- Text
---
The Season of Staying in Touch
December 14, 2009
Trivia question! Do you know who Sir Henry Cole was? He was the gentleman who commissioned the first commercial Christmas card in London in 1843 ... an idea that caught on around the world.
Do you send Christmas cards? Many of us do. Christmas cards give us the opportunity to keep in touch, not only with our current friends and family, but also to reach across miles and years to those we have known in other lives.
Christmas cards are all different, reflecting the personalities of the sender. Some are funny. Some give a serious, spiritual message. Some people include pictures of their families. Some include a newsy update on their lives.
We have sent Christmas letters for all of our married life (31 years worth). A few years ago, I began collecting them all into one book. I realized that what we really had was a gold mine of Jones family history. From the first excited reporting of our first Christmas together to "we're buying a house" to "we're having a baby" to this year's note that the "baby" is about to graduate from law school ... our lives unfold ... and we share with those around us.
---
- Data
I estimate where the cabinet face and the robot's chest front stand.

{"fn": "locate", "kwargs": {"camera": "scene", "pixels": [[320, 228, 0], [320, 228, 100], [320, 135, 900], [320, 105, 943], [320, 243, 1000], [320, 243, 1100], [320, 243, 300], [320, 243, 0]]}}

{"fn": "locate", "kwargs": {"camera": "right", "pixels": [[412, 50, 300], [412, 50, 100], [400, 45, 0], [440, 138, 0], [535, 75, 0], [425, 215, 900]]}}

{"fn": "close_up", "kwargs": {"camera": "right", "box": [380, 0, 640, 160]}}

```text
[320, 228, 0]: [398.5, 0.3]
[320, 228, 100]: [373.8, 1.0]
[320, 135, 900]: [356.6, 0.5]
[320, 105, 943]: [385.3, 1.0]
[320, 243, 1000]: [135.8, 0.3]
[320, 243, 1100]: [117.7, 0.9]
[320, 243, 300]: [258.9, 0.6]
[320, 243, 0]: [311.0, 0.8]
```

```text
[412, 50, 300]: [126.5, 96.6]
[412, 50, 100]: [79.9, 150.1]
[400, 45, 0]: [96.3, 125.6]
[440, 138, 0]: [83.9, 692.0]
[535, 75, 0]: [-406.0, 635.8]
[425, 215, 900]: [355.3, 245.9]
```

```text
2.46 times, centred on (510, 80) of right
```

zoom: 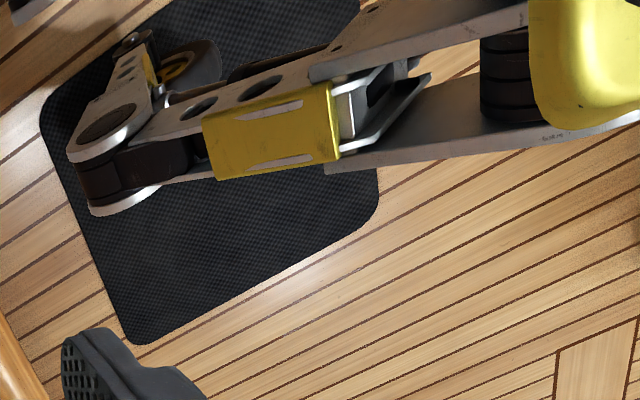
---
- Goals
1. Write out the text from "The Season of" to "in other lives.", both included.
2. Write what comes next in the text.

- The responses
1.
The Season of Staying in Touch
December 14, 2009
Trivia question! Do you know who Sir Henry Cole was? He was the gentleman who commissioned the first commercial Christmas card in London in 1843 ... an idea that caught on around the world.
Do you send Christmas cards? Many of us do. Christmas cards give us the opportunity to keep in touch, not only with our current friends and family, but also to reach across miles and years to those we have known in other lives.

2.
Each day of the Christmas season, I look forward to the mail to experience the joy of connecting with others, whether it be from across the street or across continents. What makes connecting such a joy?
Connecting with each other reminds us of our similarities and our differences. It allows us to be encouraged, to commiserate with each other or just check in to see how we are handling this trip around the sun. It says, "I'm here. You're not alone." In this modern world of total connectivity, why would we ever feel alone?
Do all our means of connecting with the world really accomplish connecting us to each other? Today we can send an e-mail to a family member in the next room or next cube at work and never have to talk to them. We can safely yell at them on the net without having to worry about what they might say in response. Some people have even been laid off or fired by e-mail.
Today we can sit in a restaurant and access the net on our phone and never have to talk to the one at the table with us.
Today we can put on our headphones, listen to our IPODs and travel back and forth on public transportation and screen everyone out. Are we connected with each other?
Are we connected with God? We can hit the button and send our prayer requests around the world. We can watch Christian TV all day, but never take the time to talk to God, Who is right in the room with us.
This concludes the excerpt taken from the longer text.